━━ Collected data

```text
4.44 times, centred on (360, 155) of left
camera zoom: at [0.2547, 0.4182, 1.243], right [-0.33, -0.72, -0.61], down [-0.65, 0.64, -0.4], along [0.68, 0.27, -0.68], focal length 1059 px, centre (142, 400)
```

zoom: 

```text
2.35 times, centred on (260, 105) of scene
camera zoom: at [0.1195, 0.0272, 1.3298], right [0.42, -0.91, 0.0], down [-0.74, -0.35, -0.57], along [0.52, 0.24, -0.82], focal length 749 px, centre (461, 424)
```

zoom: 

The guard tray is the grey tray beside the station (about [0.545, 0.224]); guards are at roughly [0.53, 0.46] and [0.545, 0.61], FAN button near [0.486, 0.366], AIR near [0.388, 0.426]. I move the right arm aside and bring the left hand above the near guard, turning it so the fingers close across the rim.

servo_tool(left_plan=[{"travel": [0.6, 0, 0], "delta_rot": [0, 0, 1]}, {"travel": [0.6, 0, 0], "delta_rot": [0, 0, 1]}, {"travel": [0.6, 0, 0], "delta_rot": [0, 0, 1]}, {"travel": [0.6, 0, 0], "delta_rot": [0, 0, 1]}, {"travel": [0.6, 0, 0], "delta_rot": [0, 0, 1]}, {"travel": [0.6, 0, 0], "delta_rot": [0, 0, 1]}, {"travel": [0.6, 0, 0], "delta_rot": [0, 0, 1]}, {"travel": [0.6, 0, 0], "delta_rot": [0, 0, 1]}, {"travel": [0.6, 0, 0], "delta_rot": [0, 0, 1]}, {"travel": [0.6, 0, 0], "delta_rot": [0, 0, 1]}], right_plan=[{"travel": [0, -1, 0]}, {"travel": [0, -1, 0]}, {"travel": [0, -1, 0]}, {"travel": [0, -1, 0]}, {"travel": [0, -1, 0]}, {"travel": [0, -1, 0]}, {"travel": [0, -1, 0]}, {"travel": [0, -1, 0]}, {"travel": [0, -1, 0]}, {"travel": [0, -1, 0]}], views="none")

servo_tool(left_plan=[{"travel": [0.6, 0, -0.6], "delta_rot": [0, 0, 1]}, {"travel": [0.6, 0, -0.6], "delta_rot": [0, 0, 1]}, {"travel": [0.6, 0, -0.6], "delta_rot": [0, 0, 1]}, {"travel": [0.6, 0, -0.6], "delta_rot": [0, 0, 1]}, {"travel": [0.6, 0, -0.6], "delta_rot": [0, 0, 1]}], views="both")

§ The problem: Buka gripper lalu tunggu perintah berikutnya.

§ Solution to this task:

━━━━

§ The problem: I need one stretch of the excerpted text verbatim, from "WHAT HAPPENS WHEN" to "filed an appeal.".

━━ Excerpted text

WHAT HAPPENS WHEN THE VICTIM IN A DOMESTIC VIOLENCE CASE DOESN’T WANT TO PROSECUTE?
One of the most common questions I am asked is: what happens to my domestic violence case or charge if the victim does not want to prosecute? As most people pretty quickly realize, the choice of whether a domestic violence case is dismissed does not rest with the victim. Instead, the decision about whether a domestic violence case is dismissed rests with the prosecutor. State v. Santiago, No. A15A1283, 2015 WL 4997743, at *1 (Ga. Ct. App. Aug. 24, 2015), illustrates this point. In Santiago, it was not so much the victim that wanted the case dismissed. Instead, it was the Judge that ultimately dismissed the case. From the dismissal, the State filed an appeal.
The record shows that Santiago was indicted for false imprisonment (OCGA § 16–5–41(a)) and family violence battery (OCGA § 16–5–23.1(f)) for gagging his wife, binding her wrists together, and beating her with a cord. Pursuant to a plea agreement, Santiago pled guilty to false imprisonment in exchange for the State’s dismissal of the battery count. At the guilty plea hearing, the trial court found that Santiago’s plea was freely, voluntarily, and knowingly made, and it accepted Santiago’s plea. As agreed to by the parties, the State recommended a total sentence of 10 years to be served on probation.During the sentencing phase of the hearing, the trial court questioned Santiago and his wife, and discovered that Santiago beat his wife after learning that she was having an affair. Shortly after the incident, the couple reconciled, and they were together at the time of the plea hearing. The trial court asked the State’s prosecutor whether the State still wanted to prosecute the case, and the prosecutor responded in the affirmative. The court then asked Santiago and his wife whether they “get in bed together and get it on?” When they responded that they did, the trial court stated that “[t]his is beginning to get a little ridiculous,” and asked Santiago, “Would this conviction be something that you think she would be holding over your head to make you do what she says?” Santiago responded, “Yes.” Defense counsel then asked the trial court to consider misdemeanor treatment, and the prosecutor objected. The trial court then sua sponte dismissed the case without elaboration.
State v. Santiago, No. A15A1283, 2015 WL 4997743, at *1 (Ga. Ct. App. Aug. 24, 2015)
The [S]tate has both the duty and the right to protect the security of its citizens by prosecuting crime. Because the purpose of criminal law is to serve the public functions of deterrence, rehabilitation and retribution, it is the [S]tate, not the victim, that has an interest in criminal prosecutions.(Citations and punctuation omitted.) Ambles v. State, 259 Ga. 406, 406–407(1), 383 S.E.2d 555 (1989).

━━━━

§ Solution to this task:
WHAT HAPPENS WHEN THE VICTIM IN A DOMESTIC VIOLENCE CASE DOESN’T WANT TO PROSECUTE?
One of the most common questions I am asked is: what happens to my domestic violence case or charge if the victim does not want to prosecute? As most people pretty quickly realize, the choice of whether a domestic violence case is dismissed does not rest with the victim. Instead, the decision about whether a domestic violence case is dismissed rests with the prosecutor. State v. Santiago, No. A15A1283, 2015 WL 4997743, at *1 (Ga. Ct. App. Aug. 24, 2015), illustrates this point. In Santiago, it was not so much the victim that wanted the case dismissed. Instead, it was the Judge that ultimately dismissed the case. From the dismissal, the State filed an appeal.